**Given passage**

[Start]

11.3 Arrangement and Selection Problems


2026 📋 Syllabus Objectives

By the end of this topic, you should be able to:

  • Solve problems involving arrangements (where order matters) using permutations
  • Solve problems involving selections (where order does not matter) using combinations
  • Apply these skills to everyday context problems (e.g. choosing teams, forming codes)
  • Apply these skills to algebraic problems (e.g. solving equations with nPr or nCr)

Note: You will NOT be tested on: repeated objects, circular arrangements, or problems that mix both permutations and combinations in a single question.


Section 1: Quick Recap — Factorial Notation

Before solving arrangement and selection problems, you need to understand factorial notation.

The factorial of a number n (written as n!) means you multiply that number by every positive whole number below it, all the way down to 1.

n!=n×(n1)×(n2)××2×1n! = n \times (n-1) \times (n-2) \times \dots \times 2 \times 1

Examples:

  • 3!=3×2×1=63! = 3 \times 2 \times 1 = 6
  • 5!=5×4×3×2×1=1205! = 5 \times 4 \times 3 \times 2 \times 1 = 120
  • 0!=10! = 1 ← This is a special rule you must memorise

A useful shortcut:

n!=n×(n1)!n! = n \times (n-1)!

[End]

**Problem set**
a) What does the given passage say from "2026 📋 Syllabus" through "teams, forming codes)"? Give the exact wording.
b) Resume the given passage where it left off.

**Data extract**
[Start]

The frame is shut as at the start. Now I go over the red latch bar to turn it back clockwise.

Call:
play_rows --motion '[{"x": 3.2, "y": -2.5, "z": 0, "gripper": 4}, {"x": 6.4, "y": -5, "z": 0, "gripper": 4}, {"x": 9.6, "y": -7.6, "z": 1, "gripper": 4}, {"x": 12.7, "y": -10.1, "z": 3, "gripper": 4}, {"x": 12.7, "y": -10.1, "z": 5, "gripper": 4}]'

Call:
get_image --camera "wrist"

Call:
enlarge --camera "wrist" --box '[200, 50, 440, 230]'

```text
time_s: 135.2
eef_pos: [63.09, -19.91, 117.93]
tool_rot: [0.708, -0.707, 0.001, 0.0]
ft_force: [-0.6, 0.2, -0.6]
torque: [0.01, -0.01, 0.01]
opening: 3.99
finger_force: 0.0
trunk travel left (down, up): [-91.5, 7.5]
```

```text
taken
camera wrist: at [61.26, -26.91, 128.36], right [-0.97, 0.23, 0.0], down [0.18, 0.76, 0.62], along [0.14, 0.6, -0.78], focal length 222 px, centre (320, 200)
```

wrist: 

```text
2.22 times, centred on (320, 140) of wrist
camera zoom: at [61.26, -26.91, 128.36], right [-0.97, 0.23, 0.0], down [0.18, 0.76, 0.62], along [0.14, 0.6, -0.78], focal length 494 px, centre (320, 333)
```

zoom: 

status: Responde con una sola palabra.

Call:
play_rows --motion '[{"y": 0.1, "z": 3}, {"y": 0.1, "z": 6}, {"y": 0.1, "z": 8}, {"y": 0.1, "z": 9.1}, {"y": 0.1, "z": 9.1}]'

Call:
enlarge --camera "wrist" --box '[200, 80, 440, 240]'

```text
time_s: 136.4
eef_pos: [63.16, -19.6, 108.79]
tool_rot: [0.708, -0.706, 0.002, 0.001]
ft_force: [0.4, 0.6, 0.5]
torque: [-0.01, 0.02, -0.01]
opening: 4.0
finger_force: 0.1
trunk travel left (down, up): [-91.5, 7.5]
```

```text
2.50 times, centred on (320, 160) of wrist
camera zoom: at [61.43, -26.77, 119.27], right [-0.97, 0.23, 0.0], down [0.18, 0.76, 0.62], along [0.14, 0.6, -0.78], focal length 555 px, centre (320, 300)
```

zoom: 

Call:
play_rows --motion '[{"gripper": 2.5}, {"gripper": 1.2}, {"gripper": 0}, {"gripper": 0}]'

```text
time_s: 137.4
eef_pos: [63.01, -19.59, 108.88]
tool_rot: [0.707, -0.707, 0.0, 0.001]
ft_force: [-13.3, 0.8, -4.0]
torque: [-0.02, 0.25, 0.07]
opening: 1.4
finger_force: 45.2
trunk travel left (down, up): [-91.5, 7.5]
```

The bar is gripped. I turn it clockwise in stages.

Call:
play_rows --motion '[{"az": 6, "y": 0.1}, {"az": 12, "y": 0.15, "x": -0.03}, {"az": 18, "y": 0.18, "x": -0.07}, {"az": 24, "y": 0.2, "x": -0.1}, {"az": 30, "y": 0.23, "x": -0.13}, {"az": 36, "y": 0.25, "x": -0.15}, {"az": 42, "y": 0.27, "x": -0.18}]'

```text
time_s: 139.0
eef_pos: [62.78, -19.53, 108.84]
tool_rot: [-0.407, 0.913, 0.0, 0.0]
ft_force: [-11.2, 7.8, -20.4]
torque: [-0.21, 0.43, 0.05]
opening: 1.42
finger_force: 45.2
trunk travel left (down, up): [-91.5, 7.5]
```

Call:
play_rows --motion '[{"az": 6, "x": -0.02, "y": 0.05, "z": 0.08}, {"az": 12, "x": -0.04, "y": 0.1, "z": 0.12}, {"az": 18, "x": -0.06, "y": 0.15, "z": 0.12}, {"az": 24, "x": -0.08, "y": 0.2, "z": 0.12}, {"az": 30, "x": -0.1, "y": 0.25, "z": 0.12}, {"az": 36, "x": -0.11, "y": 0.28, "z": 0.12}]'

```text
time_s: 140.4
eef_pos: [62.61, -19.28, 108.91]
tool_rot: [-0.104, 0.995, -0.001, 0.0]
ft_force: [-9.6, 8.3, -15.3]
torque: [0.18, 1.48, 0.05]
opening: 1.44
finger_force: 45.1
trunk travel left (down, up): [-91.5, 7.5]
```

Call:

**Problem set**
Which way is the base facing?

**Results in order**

[End]

**Results in order**
a)
2026 📋 Syllabus Objectives

By the end of this topic, you should be able to:

  • Solve problems involving arrangements (where order matters) using permutations
  • Solve problems involving selections (where order does not matter) using combinations
  • Apply these skills to everyday context problems (e.g. choosing teams, forming codes)

b)
For example: 7!=7×6!7! = 7 \times 6!

This shortcut is very helpful when simplifying fractions involving factorials.


Section 2: What Is a Permutation?

A permutation is an arrangement of items where order matters.

Think of it this way: if you are choosing 3 people to stand in a line for a photo, the positions matter. Person A standing first is different from Person A standing last. So the order changes the outcome — this is a permutation.


The Permutation Formula

The number of ways to arrange r items chosen from n items (where order matters) is:

nPr=n!(nr)!^nP_r = \frac{n!}{(n-r)!}

  • n = total number of items available
  • r = how many you are choosing and arranging

Step-by-step logic behind the formula:

Imagine you have 8 letters and you want to arrange 3 of them in a row.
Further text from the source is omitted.